Finally got it on the road with all 3 carbs functioning! no stalling, no flooding, no leaking, no hesitations, no choke, no air cleaners... I'll get a choke cable and having a big issue with hood clearance, so I'm not quite done yet. And I still have some adjusting to do on the linkage because I'm not quite getting full throttle. It could idle a bit smoother too.
And I haven't checked the mixture yet other than inspecting the spark plugs, but they're no longer black, sooty nor soakin' wet. It may be a bit on the lean size. So, I still got some work to do.
Adjusting the float levels on all three carbs was a major pain. The factory settings was no where near the mark; every one flooded even with a fuel regulator set at 3 lbs. I sighted them all with glass bowls ending up with the fuel level just a hair below the top edge of the rectangle.
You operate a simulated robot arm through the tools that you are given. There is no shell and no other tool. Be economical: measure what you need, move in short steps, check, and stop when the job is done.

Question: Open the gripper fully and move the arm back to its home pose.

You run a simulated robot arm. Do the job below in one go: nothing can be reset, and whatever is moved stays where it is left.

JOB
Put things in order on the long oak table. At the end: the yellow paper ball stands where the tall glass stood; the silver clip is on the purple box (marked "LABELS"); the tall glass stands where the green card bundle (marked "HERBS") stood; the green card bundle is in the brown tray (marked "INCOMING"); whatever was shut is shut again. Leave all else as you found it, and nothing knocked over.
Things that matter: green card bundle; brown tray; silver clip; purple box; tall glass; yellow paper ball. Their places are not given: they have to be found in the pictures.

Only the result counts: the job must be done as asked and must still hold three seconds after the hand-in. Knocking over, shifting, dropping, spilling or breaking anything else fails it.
I kept the idle circuits opened about a quarter turn on the outers and 1 1\4 on the center. That gave me the highest vacuum reading and best idle; it's still a little rough though. I also used a vacuum gauge for syncing side draft carbs and checked that both outer carbs are leaking the same amount of vacuum. Removed the power valve, economizer, by blocking the vacuum passage with a gasket cut to full size on the outers only.
Removed two plastic spacers from the power valve on the center carb because of low vacuum readings, dual pattern 264/274 duration cam and the fact that the outer carbs leak vacuum.
Removing the spacers was an educated guess, but it appears to work. There's no hesitation from cuising to load not on the freeway nor climbing hills.
By the way, you can't remove the choke plates on these Holleys especially the 1960 models with the booster built-in to the choke. Even with the 1904s the choke acts as a diffuser for the air flow.
The accelerator pump has two settings adjusted by moving the pump rod from inner hole to the outer hole. Initial setting, I had the outer carbs set to the outer hole on the throttle lever and the center carb had its pump rod set to the hole closest to the throttle shaft. This was my initial setting.
The motor would "fall on its face" when letting the clutch out. I moved the pump rod on the center carb to the outer hole away from the throttle shaft and it worked beautifully. No hesitation, pulled out of the driveway with no problems; it even chirped the tires.
I adjusted the progressive linkage by holding all carbs at WOT then moving the adjustment stops to mate up with the linkage on the outer carbs. Then returned carbs to idle positions and checked that the outer carbs opened at the same time, which they did. I did have some binding on the front carb that was solved by cutting off the lever to the dashpot. I also had to take a dremel tool to grind off a bit from the throttle level on the center carb that was draging against the manifold making it slow for the engine to return to idle.
Oh, and the T-5 allows the Ranchero to cruise 80 mph in 5th gear with a light foot into the gas pedal, no surging, no hesitations. It's a whole new car!
Thanks for everyone's advice! If it wasn't for this forum, I'd still be driving a meek 200 with a 3-speed... and probably wouldn't have spent all that money either... oh well, it was a challenging learning experience adapting a 5-speed and figuring out why a hopped-up second-hand motor with solid lifters and non-adjustable rockers wouldn't run. I now know stuff about dialin' in a cam and carburetors that I didn't know before.
There's a few more things about these Holleys that I came across that I'll share as soon as I get some more pictures.